A blupete Essay

The Bean-field (Ch.7), Part 7 to blupete's Essay
"Thoughts On Thoreau And Walden"

"Daily the beans saw me come to their rescue armed with a hoe, and thin the ranks of their enemies, filling up the trenches with weedy dead."
And, so, Thoreau was a farmer; he grew beans, potatoes and peas (it seems he put a few turnips in, but he didn't sell any). He had his field plowed, harrowed and furrowed, and paid someone $7.50 to do it. He paid 54¢ for a hoe, $4.90 for seed, and set to work. At the end of the season he had sold nine bushels of beans and fourteen bushels of potatoes, realizing sales of $23.44, which, after deducting his expenses, gave him $8.71½ worth of profit.

He only got $4 or so for his potatoes, his beans however brought in $17: Thoreau became a bean specialist.
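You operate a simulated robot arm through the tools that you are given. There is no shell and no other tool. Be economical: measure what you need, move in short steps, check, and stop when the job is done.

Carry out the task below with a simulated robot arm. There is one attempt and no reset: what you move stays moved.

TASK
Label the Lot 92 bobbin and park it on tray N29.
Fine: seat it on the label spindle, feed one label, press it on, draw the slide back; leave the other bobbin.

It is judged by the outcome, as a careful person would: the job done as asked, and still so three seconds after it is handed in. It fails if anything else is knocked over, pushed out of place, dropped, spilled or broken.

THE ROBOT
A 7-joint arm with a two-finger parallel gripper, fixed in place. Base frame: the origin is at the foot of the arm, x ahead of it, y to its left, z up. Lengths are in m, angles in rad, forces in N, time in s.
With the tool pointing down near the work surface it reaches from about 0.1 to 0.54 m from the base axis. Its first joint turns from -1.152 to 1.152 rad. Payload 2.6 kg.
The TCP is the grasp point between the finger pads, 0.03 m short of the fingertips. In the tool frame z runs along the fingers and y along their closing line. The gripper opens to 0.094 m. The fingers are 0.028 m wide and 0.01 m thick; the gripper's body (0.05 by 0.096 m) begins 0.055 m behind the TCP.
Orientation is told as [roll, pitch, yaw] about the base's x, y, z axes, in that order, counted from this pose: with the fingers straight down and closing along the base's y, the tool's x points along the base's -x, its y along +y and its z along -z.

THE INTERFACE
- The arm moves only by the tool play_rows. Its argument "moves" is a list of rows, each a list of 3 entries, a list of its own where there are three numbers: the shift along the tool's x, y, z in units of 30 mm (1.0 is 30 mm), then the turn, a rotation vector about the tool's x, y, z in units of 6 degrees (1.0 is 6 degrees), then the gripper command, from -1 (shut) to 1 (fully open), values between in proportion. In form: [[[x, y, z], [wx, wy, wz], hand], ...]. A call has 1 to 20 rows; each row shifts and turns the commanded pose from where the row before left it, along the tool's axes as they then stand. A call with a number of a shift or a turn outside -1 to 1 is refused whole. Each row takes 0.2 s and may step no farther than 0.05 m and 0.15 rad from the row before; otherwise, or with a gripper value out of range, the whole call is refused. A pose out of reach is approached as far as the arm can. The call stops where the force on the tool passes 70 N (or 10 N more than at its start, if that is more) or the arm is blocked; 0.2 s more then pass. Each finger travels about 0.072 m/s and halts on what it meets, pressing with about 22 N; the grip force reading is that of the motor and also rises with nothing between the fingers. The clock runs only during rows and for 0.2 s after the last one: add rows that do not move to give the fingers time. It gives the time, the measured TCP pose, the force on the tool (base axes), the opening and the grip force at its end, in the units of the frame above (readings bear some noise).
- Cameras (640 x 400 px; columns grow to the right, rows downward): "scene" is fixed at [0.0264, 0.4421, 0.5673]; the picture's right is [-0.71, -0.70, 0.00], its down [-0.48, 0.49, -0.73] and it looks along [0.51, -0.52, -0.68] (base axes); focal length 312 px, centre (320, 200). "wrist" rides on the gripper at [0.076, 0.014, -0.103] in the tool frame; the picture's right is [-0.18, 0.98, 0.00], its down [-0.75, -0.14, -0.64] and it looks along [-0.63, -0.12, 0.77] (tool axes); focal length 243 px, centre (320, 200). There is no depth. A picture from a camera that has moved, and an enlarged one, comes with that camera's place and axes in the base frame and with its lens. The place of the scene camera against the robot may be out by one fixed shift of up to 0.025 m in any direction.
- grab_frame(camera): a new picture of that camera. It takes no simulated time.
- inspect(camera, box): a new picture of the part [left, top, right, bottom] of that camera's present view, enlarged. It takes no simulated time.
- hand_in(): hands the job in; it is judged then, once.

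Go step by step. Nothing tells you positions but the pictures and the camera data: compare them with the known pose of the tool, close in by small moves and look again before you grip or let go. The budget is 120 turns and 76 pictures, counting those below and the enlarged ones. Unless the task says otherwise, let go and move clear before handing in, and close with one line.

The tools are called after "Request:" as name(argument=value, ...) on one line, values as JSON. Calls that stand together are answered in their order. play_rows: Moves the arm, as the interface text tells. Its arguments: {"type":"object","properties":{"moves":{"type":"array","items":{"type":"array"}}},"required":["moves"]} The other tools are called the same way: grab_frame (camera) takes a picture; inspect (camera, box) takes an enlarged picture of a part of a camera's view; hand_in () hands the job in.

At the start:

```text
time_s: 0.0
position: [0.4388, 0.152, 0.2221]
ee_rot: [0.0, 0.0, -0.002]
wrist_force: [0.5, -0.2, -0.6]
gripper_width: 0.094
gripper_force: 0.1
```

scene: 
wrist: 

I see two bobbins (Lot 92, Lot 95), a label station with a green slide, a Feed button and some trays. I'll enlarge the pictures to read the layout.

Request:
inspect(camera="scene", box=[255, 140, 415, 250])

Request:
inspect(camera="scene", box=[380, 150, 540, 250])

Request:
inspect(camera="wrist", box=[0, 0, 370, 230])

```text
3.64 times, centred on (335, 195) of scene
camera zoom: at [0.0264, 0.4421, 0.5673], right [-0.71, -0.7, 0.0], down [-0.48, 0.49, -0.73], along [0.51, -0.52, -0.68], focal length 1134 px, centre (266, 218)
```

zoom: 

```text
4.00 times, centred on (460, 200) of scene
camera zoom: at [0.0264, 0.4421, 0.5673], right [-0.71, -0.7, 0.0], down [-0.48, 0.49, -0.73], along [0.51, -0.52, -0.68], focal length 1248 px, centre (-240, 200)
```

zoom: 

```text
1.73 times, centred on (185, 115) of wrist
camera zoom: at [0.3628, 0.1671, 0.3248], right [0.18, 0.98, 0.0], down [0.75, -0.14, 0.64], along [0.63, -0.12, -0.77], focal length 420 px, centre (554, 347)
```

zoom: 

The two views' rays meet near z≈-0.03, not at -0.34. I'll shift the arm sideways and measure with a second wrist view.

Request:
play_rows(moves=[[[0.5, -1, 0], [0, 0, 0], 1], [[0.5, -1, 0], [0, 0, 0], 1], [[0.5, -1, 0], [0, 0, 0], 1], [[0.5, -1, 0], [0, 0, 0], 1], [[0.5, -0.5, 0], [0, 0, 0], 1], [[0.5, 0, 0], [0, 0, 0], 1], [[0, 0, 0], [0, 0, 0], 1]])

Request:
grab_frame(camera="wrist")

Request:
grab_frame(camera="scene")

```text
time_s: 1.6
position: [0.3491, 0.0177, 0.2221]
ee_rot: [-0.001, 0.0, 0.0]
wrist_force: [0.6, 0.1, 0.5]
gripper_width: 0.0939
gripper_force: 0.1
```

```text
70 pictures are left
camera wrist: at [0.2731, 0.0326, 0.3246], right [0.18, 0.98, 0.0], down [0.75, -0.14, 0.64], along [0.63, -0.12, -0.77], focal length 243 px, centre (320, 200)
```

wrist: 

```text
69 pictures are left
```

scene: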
"This is the result of my experience in raising beans: Plant the common small white bush bean about the first of June, in rows three feet by eighteen inches apart, being careful to select fresh round and unmixed seed. First look out for worms, and supply vacancies by planting anew. Then look out for woodchucks, if it is an exposed place, for they will nibble off the earliest tender leaves almost clean as they go; and again, when the young tendrils make their appearance, they have notice of it, and will shear them off with both buds and young pods, sitting erect like a squirrel. But above all harvest as early as possible, if you would escape frosts and have a fair and salable crop; you may save much loss by this means."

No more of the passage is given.